Underlying Flag Polymatroids

TL;DR

This paper explores the geometric and combinatorial structures of flag polymatroids, generalizing underlying flag matroids, and connects them to toric varieties and Young tableaux enumeration.

Contribution

It introduces a geometric framework linking matroids and flag polymatroids via monotone path polytopes, extending the theory to polymatroids and their associated toric varieties.

Findings

Polytopes of underlying flag polymatroids are simple and normally equivalent to nestohedra.

Polymatroids from subspace arrangements produce smooth toric varieties in flag varieties.
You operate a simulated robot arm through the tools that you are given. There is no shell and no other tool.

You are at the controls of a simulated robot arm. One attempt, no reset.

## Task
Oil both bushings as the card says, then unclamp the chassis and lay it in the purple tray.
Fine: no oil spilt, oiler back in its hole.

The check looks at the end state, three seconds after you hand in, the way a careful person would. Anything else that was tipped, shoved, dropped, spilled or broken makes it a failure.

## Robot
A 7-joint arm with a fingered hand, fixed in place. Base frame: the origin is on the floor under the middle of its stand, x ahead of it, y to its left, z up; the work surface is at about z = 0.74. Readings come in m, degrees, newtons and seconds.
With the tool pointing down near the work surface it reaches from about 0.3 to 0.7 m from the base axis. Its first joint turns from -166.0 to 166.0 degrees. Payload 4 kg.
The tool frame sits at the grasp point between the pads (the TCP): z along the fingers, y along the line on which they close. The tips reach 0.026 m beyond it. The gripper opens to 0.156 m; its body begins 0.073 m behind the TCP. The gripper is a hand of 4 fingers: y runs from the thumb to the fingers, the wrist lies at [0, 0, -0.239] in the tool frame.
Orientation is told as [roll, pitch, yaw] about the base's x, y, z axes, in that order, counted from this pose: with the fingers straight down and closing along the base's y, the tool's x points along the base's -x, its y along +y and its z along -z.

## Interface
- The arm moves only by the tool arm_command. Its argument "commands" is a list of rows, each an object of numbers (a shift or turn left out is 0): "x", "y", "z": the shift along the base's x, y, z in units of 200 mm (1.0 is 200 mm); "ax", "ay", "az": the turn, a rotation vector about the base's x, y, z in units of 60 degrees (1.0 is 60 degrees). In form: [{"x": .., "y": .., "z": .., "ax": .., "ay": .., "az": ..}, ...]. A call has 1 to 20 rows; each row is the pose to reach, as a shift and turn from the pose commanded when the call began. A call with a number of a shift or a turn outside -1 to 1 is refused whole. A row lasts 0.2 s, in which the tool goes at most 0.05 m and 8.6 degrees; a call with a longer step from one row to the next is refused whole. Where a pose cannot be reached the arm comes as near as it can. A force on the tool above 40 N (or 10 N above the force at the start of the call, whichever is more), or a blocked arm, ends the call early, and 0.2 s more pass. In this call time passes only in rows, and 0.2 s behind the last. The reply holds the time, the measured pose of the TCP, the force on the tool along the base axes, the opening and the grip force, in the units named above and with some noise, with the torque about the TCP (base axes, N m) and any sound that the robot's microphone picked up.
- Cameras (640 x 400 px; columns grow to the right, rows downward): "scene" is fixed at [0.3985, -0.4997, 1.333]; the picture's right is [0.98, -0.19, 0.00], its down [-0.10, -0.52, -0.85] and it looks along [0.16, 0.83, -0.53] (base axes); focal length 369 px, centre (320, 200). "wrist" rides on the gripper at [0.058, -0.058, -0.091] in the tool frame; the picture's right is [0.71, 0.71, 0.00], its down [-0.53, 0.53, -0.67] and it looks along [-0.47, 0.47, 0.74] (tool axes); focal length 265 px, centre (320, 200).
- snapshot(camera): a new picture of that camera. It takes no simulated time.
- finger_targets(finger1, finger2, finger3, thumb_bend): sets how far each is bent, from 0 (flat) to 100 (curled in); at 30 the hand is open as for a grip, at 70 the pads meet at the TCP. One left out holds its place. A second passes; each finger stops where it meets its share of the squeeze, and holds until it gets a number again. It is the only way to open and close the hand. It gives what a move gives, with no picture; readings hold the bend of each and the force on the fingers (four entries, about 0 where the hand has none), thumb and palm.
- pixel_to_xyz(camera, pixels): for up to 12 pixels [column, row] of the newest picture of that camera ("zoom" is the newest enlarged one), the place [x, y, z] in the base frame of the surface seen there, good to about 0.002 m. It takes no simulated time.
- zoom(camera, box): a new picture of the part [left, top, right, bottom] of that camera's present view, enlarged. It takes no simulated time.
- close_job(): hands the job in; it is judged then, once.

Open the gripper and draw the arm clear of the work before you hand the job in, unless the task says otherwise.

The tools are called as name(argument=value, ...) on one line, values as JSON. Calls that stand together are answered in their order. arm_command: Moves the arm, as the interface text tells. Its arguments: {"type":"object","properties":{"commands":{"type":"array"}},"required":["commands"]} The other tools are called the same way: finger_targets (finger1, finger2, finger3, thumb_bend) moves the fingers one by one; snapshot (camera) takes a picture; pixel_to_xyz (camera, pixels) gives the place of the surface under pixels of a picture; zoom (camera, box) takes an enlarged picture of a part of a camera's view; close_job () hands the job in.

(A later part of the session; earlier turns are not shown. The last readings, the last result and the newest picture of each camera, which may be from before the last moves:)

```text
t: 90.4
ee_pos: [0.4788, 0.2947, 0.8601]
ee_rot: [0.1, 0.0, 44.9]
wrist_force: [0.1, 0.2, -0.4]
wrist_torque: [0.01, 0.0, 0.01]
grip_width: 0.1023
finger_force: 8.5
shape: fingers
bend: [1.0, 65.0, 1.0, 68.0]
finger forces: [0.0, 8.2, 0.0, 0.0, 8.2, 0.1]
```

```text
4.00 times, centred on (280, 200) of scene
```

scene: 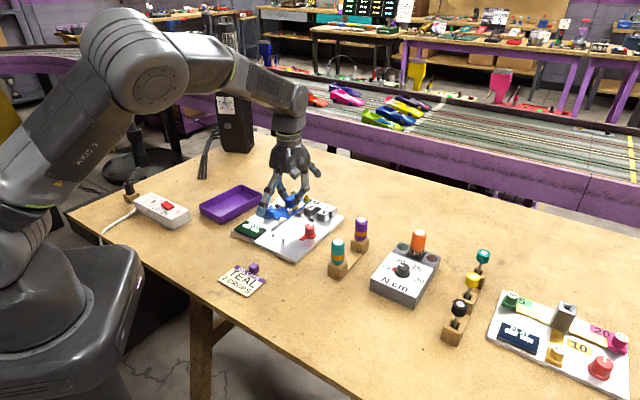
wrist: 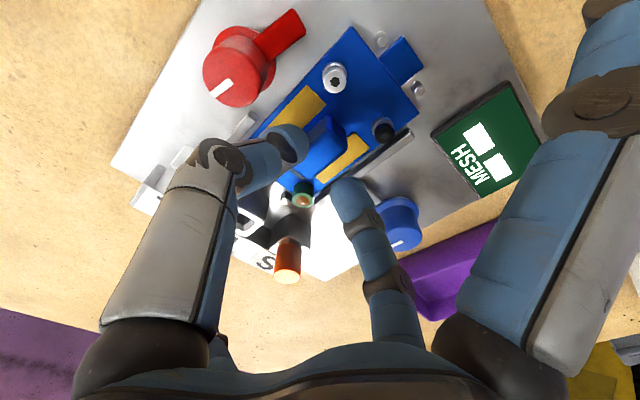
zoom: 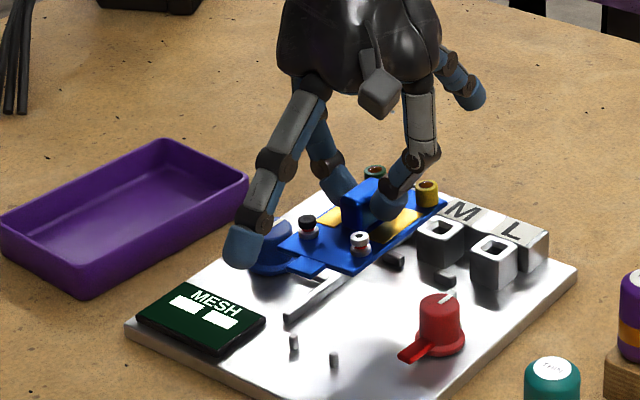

Monotone paths on polymatroid polytopes relate to Young tableaux enumeration.

Abstract

We describe a natural geometric relationship between matroids and underlying flag matroids by relating the geometry of the greedy algorithm to monotone path polytopes. This perspective allows us to generalize the construction of underlying flag matroids to polymatroids. We show that the polytopes associated to underlying flag polymatroid are simple by proving that they are normally equivalent to certain nestohedra. We use this to show that polymatroids realized by subspace arrangements give rise to smooth toric varieties in flag varieties and we interpret our construction in terms of toric quotients. We give various examples that illustrate the rich combinatorial structure of flag polymatroids. Finally, we study general monotone paths on polymatroid polytopes, that relate to the enumeration of certain Young tableaux.